▶ **Objective a**
Quote exactly the lines between the line containing "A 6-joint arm" and the line containing "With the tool", counting those two lines as part of the range. Leave the rest out.

▶ **Supplied passage**
--- BEGIN ---
Summer 2006

The alchemist

Animator Jeff Scher uses dense, unorthodox techniques to make his highly original, image-rich films

Rivalling the maddest mad scientist’s laboratory, the dingy lower Manhattan studio of underground filmmaker and commercial director Jeff Scher where he experiments with drawing, painting, photography, animation and live action film, is a hothouse of comic visions that rattle the eyes and jerk the senses. Madness permeates the 100 sq ft room, excruciatingly crammed from floor to ceiling with uncounted Standard 8, Super 8 and 16mm cameras, projectors, reel-to-reel editing decks and rusty canisters of vintage film stock. Watching Scher [no relation to Paula Scher but married to Bonnie Siegler of the New York design firm Number 17, see Eye no. 39 vol. 10] painstakingly operate his custom-designed rotoscope, made partly from tin coffee cans sitting on a tiny platform encrusted with decades of dried watercolour paint (without a computer in sight), is further evidence the 51-year-old artist is a throwback not only to legendary cineastes but to mythical alchemists. In these otherwise gloomy surroundings, he transforms silver nitrate into golden imagery, magically capturing gleeful lights, staggering abstractions and startling visual effects with vintage machinery and obsolete technologies. When synchronised to toe-tapping music the ludicrously jumbled juxtapositions that make up Scher’s intensely graphic films can’t help but cajole joy from even the most blasé viewer.
--- END ---
▶ **Objective b**
Repeat the supplied passage word for word.

▶ **Dataset section**
--- BEGIN ---
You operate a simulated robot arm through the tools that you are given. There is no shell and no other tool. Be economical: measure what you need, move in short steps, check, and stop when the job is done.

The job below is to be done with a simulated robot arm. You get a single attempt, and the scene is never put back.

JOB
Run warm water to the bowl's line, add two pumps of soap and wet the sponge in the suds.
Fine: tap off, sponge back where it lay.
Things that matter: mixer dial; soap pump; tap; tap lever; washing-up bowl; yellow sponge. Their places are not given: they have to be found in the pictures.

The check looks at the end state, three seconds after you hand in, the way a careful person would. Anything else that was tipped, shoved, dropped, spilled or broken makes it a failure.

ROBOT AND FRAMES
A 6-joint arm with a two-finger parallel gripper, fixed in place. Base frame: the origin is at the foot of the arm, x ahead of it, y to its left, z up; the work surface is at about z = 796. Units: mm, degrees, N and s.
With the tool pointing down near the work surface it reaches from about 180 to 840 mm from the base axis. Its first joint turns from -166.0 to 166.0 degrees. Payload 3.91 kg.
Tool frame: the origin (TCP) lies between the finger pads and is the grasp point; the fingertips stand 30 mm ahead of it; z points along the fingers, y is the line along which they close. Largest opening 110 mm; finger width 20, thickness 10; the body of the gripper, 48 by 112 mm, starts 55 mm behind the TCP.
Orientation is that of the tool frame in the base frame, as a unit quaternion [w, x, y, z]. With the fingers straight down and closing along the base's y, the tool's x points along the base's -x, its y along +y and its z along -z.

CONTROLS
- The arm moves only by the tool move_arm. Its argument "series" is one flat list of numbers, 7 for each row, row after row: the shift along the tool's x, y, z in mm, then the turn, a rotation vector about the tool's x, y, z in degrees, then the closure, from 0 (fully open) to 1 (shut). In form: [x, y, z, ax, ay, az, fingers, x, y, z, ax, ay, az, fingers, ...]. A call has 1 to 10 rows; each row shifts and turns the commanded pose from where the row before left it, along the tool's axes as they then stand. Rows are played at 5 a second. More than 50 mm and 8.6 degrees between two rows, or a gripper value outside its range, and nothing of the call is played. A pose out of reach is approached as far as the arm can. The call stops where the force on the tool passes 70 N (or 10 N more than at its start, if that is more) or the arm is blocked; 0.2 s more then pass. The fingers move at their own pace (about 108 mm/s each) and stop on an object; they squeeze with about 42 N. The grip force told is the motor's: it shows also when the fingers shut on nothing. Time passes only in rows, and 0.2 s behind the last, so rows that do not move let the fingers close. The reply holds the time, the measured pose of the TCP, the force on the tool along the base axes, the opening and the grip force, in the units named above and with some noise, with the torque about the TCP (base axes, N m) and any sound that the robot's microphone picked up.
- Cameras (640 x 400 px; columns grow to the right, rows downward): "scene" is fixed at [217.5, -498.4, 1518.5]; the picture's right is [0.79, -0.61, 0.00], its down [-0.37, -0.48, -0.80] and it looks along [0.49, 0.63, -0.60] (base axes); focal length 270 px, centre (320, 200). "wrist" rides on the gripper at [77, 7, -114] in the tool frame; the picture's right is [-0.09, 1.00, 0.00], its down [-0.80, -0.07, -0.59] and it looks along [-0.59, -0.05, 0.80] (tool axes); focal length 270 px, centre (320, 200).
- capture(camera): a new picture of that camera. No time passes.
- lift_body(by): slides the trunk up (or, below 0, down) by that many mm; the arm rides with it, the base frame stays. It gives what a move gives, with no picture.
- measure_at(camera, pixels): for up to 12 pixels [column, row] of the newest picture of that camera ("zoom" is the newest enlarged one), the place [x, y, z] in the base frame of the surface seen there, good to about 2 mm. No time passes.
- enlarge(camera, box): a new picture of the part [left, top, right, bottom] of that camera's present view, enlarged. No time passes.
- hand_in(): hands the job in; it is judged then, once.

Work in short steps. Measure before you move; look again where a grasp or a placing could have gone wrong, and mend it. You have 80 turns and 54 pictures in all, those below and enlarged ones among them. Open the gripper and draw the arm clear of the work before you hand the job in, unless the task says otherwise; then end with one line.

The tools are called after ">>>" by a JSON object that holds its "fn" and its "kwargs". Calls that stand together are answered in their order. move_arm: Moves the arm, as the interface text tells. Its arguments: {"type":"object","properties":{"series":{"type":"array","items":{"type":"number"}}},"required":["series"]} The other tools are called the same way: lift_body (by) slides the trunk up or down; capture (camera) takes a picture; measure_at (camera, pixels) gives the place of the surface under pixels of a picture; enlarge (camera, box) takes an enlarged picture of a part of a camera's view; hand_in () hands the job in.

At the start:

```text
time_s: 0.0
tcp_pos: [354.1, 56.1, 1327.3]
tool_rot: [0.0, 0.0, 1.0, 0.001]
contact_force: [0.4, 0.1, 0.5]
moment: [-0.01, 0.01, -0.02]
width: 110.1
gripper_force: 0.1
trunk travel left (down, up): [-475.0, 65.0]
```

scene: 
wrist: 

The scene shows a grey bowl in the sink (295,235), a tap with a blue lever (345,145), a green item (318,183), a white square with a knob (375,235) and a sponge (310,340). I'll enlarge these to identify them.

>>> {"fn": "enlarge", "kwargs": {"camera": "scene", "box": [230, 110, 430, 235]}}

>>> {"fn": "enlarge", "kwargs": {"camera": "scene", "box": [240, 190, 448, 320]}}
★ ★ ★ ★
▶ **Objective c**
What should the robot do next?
--- END ---
▶ **Exercise result a**
A 6-joint arm with a two-finger parallel gripper, fixed in place. Base frame: the origin is at the foot of the arm, x ahead of it, y to its left, z up; the work surface is at about z = 796. Units: mm, degrees, N and s.
With the tool pointing down near the work surface it reaches from about 180 to 840 mm from the base axis. Its first joint turns from -166.0 to 166.0 degrees. Payload 3.91 kg.

▶ **Exercise result b**
Summer 2006

The alchemist

Animator Jeff Scher uses dense, unorthodox techniques to make his highly original, image-rich films

Rivalling the maddest mad scientist’s laboratory, the dingy lower Manhattan studio of underground filmmaker and commercial director Jeff Scher where he experiments with drawing, painting, photography, animation and live action film, is a hothouse of comic visions that rattle the eyes and jerk the senses. Madness permeates the 100 sq ft room, excruciatingly crammed from floor to ceiling with uncounted Standard 8, Super 8 and 16mm cameras, projectors, reel-to-reel editing decks and rusty canisters of vintage film stock. Watching Scher [no relation to Paula Scher but married to Bonnie Siegler of the New York design firm Number 17, see Eye no. 39 vol. 10] painstakingly operate his custom-designed rotoscope, made partly from tin coffee cans sitting on a tiny platform encrusted with decades of dried watercolour paint (without a computer in sight), is further evidence the 51-year-old artist is a throwback not only to legendary cineastes but to mythical alchemists. In these otherwise gloomy surroundings, he transforms silver nitrate into golden imagery, magically capturing gleeful lights, staggering abstractions and startling visual effects with vintage machinery and obsolete technologies. When synchronised to toe-tapping music the ludicrously jumbled juxtapositions that make up Scher’s intensely graphic films can’t help but cajole joy from even the most blasé viewer.